I’ve just come across an AlterNet article entitled ‘5 Ways Trump Is Mentally Torturing Us Now’.

UK readers might struggle a bit with this as this is America wearing its heart on its sleeve, something which in Britain is culturally alien to us. But before dismissing this with any of the usual cynical, and frankly smug, hauteur with which many this side of the Atlantic view America, this is a very serious matter and one that, not only should we pay attention to, is something we are also grappling with, albeit in a less overt way, but at the cost of thousands of lives.

The western world and significant developed countries across the world have been privileged to enjoy a relatively peaceful existence since WWII, and we have also been fortunate enough, in the process, to take that for granted, despite living in a world in which less privileged nations have suffered dictatorships, warfare and invasion ever since the second world war, much of that at the hands of the greedy west.

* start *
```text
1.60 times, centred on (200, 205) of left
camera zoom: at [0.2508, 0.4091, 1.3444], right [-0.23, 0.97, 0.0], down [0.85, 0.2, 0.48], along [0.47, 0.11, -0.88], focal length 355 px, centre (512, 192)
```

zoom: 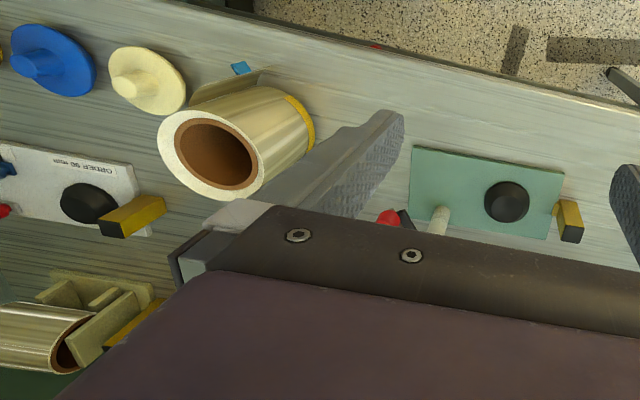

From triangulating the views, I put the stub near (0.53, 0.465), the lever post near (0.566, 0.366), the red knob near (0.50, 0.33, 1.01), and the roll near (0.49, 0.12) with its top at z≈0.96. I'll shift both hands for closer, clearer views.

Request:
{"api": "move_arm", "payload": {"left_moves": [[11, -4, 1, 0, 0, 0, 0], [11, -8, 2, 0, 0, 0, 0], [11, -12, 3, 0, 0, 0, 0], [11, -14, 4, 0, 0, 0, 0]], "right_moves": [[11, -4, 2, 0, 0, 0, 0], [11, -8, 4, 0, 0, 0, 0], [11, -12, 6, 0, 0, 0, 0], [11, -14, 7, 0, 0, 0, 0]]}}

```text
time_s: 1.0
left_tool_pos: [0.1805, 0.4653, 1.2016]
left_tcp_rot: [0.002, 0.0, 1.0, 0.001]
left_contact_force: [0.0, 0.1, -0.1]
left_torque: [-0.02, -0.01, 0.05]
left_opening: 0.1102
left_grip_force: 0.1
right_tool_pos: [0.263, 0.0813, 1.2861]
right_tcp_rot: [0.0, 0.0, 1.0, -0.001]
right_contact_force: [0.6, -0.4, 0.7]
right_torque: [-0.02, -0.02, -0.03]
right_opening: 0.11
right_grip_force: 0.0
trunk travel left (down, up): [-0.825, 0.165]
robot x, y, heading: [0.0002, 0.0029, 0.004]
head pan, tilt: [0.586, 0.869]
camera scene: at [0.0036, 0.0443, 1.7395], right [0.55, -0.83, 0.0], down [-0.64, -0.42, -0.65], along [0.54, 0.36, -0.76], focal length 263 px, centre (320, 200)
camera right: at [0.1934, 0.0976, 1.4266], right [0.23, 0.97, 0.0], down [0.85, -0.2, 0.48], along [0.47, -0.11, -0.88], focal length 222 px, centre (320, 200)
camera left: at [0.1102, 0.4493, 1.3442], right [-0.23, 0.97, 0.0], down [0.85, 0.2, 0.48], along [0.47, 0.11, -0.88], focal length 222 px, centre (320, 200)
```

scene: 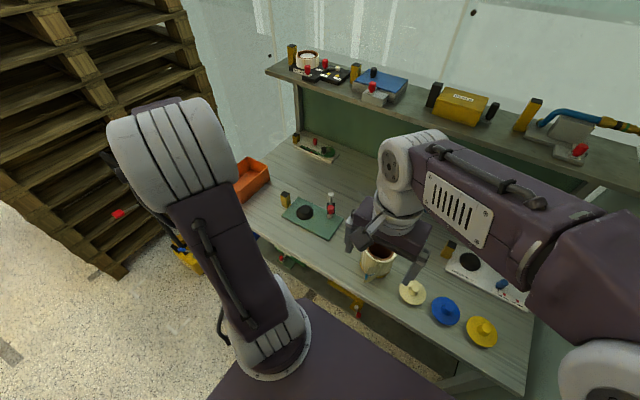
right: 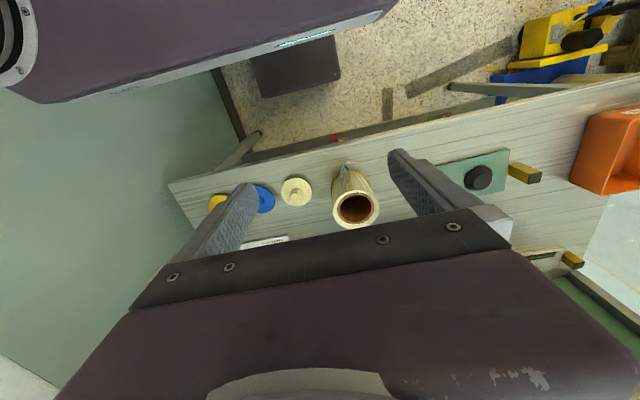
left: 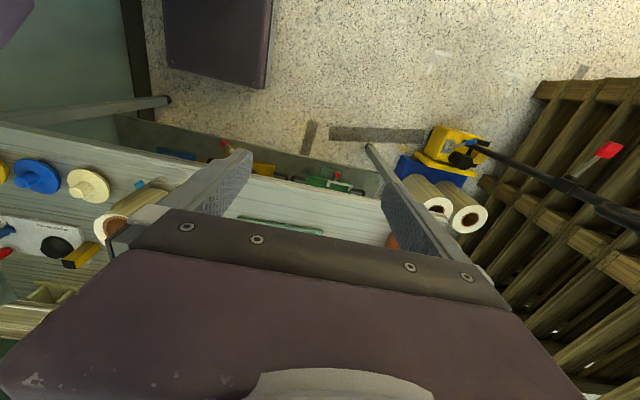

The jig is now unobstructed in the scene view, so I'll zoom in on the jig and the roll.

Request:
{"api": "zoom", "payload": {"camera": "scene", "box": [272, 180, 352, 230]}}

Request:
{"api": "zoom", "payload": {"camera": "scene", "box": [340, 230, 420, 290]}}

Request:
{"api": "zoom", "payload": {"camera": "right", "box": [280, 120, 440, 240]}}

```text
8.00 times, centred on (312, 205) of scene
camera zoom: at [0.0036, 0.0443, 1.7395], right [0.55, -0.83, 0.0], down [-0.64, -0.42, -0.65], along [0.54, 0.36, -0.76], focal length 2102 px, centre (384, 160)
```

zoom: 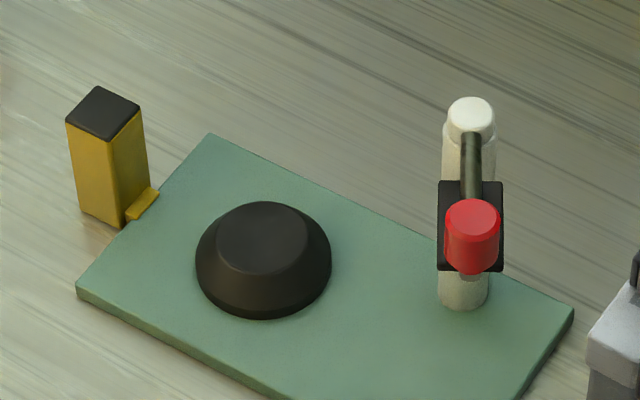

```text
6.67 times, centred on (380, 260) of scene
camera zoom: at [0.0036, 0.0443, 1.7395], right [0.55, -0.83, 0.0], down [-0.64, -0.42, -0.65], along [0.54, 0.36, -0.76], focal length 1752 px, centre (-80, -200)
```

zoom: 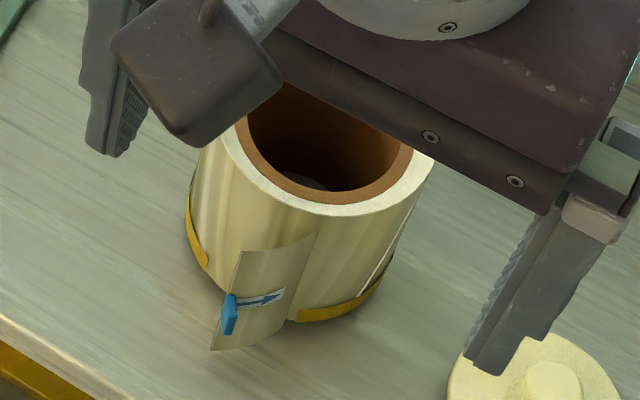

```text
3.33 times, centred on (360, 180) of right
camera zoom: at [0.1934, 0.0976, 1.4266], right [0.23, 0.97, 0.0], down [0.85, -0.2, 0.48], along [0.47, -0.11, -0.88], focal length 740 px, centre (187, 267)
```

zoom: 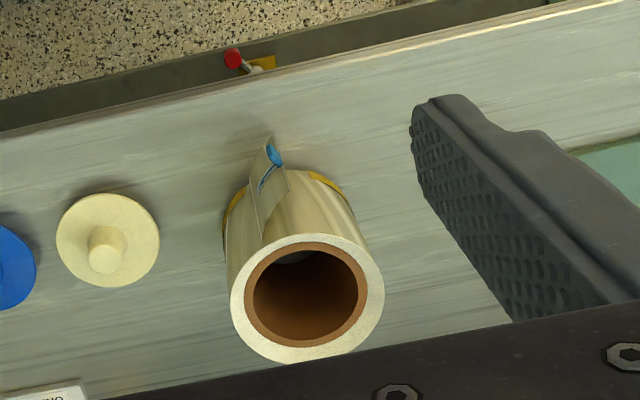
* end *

The rise of economic colonialism, which we call Neoliberalism, has seen the rapacious corporate greed which has torn so many countries apart turn inwards on those countries which have reaped the most benefit from advancing technology and capitalism. In the UK this began with Thatcherism, but which, on the back of the bankers criminal global crisis and financial robbery, has seen, since 2010, a gloves off attack on our entire way of life. They began with poor, sick and disabled people and have been ramping it up ever since to cover more and more social groups; those who live less fragile and precarious lives, one such group being junior doctors.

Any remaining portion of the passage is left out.